» Selection:
>>>
THE PUBLIC USES OF REASON

To a significant degree, reason is defined one-dimensionally, its relationship to truth largely taken-for-granted. Yet, as Enlightenment philosopher Gottfried Wilhelm Leibniz observed, reason marks our humanity, suggesting a portion of the soul capable of
a priori
recognition of truth. “Only reason can complete the happiness of the other virtues,” political philosopher J. S. McClelland similarly remarked, “and reason does this partly through its relationship with the other faculties and partly through the pursuit of the true knowledge which is its own.”
5

With this in mind, the modern individual in the mass has been rendered at least partially soulless—devoid of self-knowledge—through her everyday deferral to the powerfully persuasive notion and representation of expertise that now extends to the subtle and voluntary dynamic of new media “interactivity.” However narrowly focused, under the guise of objectivity, the institutionally affiliated journalist, academic, bureaucrat, and corporate spokesperson have in many instances become the portals of reason through which the public is summoned to observe “truth.”

The human capacity to exercise reason and seek truth is further sidetracked and rerouted through a routine parade of news stories that are almost entirely divorced from political processes bearing upon the human condition and its historical trajectory. For example, the extensive media coverage afforded the trials of Jodi Arias or O. J. Simpson are platforms for applying human reason to events that have little bearing on truly critical affairs of the day. The news media's censorial tendency may be illustrated along these lines by noting how comparatively little news centers on significant trials that may allow the public to fathom the plausible cloak-and-dagger tactics of the US military–industrial–intelligence complex—specifically the legal proceedings for apparent Tucson Arizona shooter Jared Lee Loughner, alleged Aurora Colorado assassin James Holmes, the would-be Boston Marathon bomber Dzhokhar Tsarnaev, or especially Pfc. Bradley Manning in the case of WikiLeaks. The fallout from such momentous and highly questionable public events are repeatedly deemed unworthy for public consideration, while the myths fabricated to
define their official meaning and significance are uniformly accepted through corporate media's carefully coordinated repetition and omission of select facts.
<<<
Supply the part of the selection that comes after its last sentence.

» Supplied information:
>>>
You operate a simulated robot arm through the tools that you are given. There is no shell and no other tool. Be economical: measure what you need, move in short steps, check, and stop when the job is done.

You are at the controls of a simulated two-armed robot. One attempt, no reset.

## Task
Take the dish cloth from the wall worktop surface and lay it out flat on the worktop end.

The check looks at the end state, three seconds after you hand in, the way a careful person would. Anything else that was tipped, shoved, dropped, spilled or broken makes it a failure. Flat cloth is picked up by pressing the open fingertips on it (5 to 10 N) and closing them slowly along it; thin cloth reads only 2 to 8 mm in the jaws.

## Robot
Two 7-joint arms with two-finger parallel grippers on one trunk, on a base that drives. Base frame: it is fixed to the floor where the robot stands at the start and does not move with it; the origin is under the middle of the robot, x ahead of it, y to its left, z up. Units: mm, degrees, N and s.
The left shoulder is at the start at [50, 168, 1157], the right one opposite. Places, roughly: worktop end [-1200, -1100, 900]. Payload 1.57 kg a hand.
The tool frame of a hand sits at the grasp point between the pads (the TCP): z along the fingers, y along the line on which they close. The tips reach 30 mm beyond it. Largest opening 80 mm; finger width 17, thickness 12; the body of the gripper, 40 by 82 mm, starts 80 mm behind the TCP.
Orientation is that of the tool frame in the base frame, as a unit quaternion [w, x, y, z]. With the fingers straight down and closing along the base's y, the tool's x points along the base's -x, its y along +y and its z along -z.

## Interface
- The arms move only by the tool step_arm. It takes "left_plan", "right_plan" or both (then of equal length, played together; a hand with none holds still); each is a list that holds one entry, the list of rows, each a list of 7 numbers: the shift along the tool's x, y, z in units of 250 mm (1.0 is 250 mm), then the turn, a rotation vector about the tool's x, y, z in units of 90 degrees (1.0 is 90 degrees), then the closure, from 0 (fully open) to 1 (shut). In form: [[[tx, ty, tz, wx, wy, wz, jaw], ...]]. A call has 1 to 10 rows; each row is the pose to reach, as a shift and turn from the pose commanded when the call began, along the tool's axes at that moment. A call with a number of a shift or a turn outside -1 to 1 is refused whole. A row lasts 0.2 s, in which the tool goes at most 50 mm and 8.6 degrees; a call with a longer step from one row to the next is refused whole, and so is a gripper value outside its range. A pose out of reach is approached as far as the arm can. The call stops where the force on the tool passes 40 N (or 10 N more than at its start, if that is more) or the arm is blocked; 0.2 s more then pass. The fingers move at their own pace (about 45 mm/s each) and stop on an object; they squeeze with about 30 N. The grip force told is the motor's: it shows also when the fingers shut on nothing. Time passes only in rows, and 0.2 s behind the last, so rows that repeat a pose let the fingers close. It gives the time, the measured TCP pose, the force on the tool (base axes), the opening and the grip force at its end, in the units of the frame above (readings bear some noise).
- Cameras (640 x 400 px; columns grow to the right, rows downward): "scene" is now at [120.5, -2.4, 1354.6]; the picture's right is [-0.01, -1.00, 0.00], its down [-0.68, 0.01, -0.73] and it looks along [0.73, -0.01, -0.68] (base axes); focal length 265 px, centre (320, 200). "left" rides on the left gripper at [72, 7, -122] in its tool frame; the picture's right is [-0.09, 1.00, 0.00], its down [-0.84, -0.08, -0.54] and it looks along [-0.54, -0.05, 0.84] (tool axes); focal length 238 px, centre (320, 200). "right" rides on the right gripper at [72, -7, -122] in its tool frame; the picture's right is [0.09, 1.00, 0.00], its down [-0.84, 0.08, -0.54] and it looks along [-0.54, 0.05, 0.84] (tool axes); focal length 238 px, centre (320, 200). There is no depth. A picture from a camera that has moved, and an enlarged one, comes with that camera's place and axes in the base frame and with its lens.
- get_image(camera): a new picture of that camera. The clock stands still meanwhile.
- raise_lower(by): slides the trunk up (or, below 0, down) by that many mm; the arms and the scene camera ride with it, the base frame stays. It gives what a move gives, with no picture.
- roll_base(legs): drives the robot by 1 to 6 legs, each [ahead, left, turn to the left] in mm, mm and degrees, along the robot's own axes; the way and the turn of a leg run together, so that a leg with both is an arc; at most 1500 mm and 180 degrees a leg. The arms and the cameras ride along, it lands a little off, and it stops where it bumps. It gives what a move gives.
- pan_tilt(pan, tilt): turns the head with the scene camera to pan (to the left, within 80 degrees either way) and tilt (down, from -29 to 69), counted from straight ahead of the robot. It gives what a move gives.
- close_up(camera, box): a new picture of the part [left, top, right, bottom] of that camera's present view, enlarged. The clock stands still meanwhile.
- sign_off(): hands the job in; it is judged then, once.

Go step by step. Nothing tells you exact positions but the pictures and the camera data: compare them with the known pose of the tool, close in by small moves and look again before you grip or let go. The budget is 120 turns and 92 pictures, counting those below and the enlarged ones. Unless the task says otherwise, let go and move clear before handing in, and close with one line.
<<<
» In response:
The understanding and application of reason is also crucial not only as a basis for assessing facts and recognizing these from the narrative and visual forms presenting themselves as news, but also to distinguish human reason from the surface rationality of bureaucratic and technological systems imposed on human activity. This is a fundamental problem of modern social relations that finds its firmament in late nineteenth- and twentieth-century social theories of the press, continuing through to the present as new media technologies further strengthen the social and political myths invented for the masses.
6

The prevailing myth of terrorism as an existential threat to the Western world suggests the continued abandonment of reason and moves toward what Erich Fromm called the automaton, what C. Wright Mills referred to as “cheerful robots,” and what David Riesman termed the “other-directed” impulse. Dissent—the desire to exert one's humanity and freedom through the application of reason to available facts—is often an unacceptable violation of the prevailing political rationality where fear and terror are prime motivators.
7

The pressures to conform and restrain the use of reason are today often reinforced through a turn to scientific inquiry—particularly psychiatry and psychology—to rationalize and defend official accounts of public events. For example, some psychologists contend that “a conspiracy theory isn't so much a response to a single event as it is an expression of an overarching worldview,” a
New York Times
opinion piece argued. “While psychologists can't know exactly what goes on inside our heads, they have, through surveys and laboratory studies, come up with a set of traits that correlate well with conspiracy belief.”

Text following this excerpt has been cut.